Trump-supporting social media activists worked tirelessly to engineer a relentlessly popular image for their favored candidate, and thus images from these rallies tended to be widely (if not disproportionately) disseminated online.
What’s Left For The Left?
Despite Clinton winning a larger share of the youth vote than Trump did in 2016, overall voter turnout for young people was somewhere around 50%. One might argue that this reflects a widespread lack of political engagement in general that may have ceded victory to Trump’s campaign.
Moving forward, democrats will need to double down on innovative methods to engage citizens and remedy political disillusionment.
Vermont Senator Bernie Sanders’ 2016 campaign shared the Trump campaign’s penchant for giant, well-publicized rallies, but the campaign also pursued a strategy of direct voter engagement through its use of the Hustle app for SMS communication.
Campaign managers realized that e-mailing and calling potential volunteers was effective for older demographics, but younger Sanders enthusiasts “didn’t pick up the phone.” Mass texts yielded immediate and impressive results: not only did people show up to volunteer, but some even engaged in extended conversations with campaign staffers via text.
Technology Will Bring US Politics Into the Future
The potential for new social media channels to cut out the middleman and enable interactive two-way communication between politicians and constituents is close at hand, and video is already commonplace for political campaigns. By sharing videos on social media, politicians capture the attention of young people who are most at risk of completely disconnecting from the political establishment. As video is the most successful medium to capture the attention of young content consumers, live streaming video content online is “just another tool in the candidate’s digital toolbox,” according to Fain.

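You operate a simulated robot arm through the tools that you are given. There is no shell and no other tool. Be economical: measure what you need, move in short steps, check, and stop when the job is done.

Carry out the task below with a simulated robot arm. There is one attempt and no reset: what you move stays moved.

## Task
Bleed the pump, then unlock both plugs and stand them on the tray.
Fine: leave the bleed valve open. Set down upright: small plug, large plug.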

However, as Dellinger notes, a recent Congressional proposal which imposes fines on representatives who take videos on the House floor makes it unlikely that legislators will be live streaming from Capitol Hill anytime soon — but “the real power of the technology will be in the hands of a motivated electorate.”

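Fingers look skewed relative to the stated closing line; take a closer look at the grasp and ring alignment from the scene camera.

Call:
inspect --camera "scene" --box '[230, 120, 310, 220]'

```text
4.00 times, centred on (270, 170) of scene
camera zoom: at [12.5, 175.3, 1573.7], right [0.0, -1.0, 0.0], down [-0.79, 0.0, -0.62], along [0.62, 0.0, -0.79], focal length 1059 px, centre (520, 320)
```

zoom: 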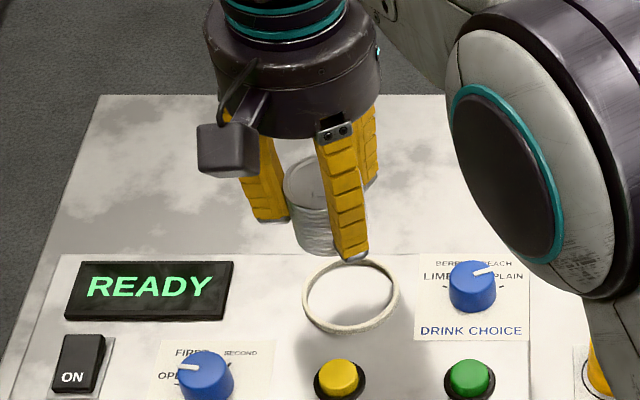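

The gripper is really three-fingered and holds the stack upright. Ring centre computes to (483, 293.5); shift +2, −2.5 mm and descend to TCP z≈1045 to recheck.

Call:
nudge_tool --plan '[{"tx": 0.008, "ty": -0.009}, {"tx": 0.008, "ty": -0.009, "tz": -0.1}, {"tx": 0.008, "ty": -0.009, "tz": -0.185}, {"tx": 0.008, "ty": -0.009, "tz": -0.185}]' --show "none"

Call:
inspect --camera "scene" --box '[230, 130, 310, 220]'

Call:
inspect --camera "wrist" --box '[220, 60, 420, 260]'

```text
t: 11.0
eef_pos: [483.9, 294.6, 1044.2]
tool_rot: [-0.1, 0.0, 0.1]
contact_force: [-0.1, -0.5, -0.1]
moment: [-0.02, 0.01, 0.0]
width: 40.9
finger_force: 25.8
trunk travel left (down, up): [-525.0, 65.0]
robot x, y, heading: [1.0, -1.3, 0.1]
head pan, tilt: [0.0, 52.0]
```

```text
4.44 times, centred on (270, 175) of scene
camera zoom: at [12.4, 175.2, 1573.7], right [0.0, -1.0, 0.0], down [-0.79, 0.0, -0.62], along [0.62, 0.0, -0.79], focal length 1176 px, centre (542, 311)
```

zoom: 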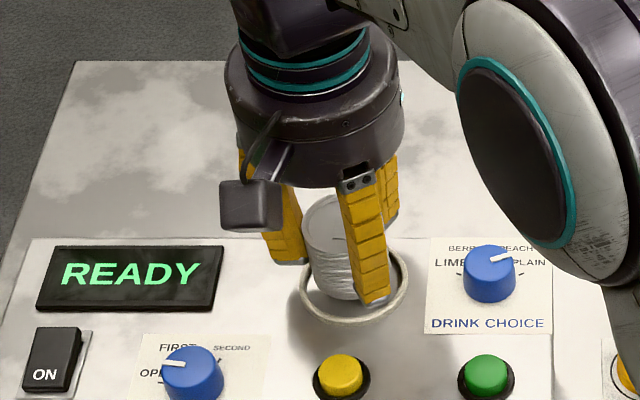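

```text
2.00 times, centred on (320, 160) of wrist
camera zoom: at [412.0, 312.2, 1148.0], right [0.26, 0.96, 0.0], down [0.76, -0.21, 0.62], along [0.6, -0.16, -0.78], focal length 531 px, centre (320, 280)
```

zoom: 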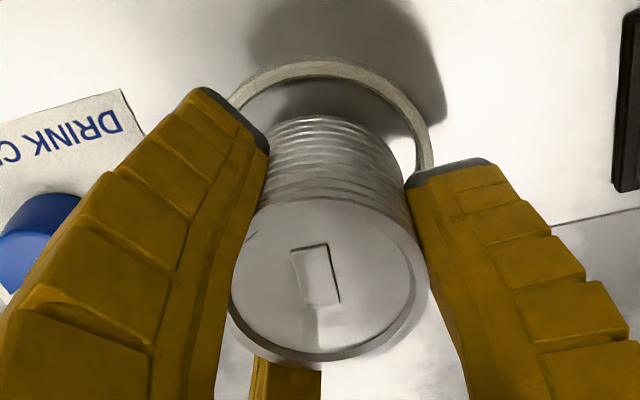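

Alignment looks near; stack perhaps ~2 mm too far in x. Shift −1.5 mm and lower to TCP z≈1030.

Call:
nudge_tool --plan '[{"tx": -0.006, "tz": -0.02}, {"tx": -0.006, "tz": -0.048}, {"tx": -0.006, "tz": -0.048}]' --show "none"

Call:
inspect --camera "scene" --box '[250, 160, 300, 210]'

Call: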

This suggests that the best use of live streaming technology will be in facilitating two-way conversations with their constituents. Politicians need to think beyond broadcasting and get more intimately equated with the idea of direct voter engagement.
And we’ve already seen this strategy work. Grassroots organizations from all over the political spectrum (Black Lives Matter and the Tea Party come to mind) have successfully utilized live streaming platforms to broadcast activist events and protests to gigantic online audiences. In fact, social media activism has encouraged younger, less privileged Americans to participate in a system which would have otherwise discouraged them from doing so.
Most recently, January’s historic Women’s March on Washington began as a Facebook event and grew into possibly the largest demonstration in American history. Mainstream news organizations realized the event’s importance before it began, and outlets from the New York Times to USA Today provided live streams for their audiences. This live video coverage didn’t just amplify the voice of those who protested — it actively empowered all Americans, even those not in attendance, to participate in real time.
Moving forward, engaged constituents may very well use live streaming tools to dynamically broadcast town hall-style conversations between citizens, or between groups of citizens and those who represent them. But the best live streaming strategies will actively empower American voters to engage in a meaningful dialogue with political leadership. That is the most important contributor to a healthy democracy.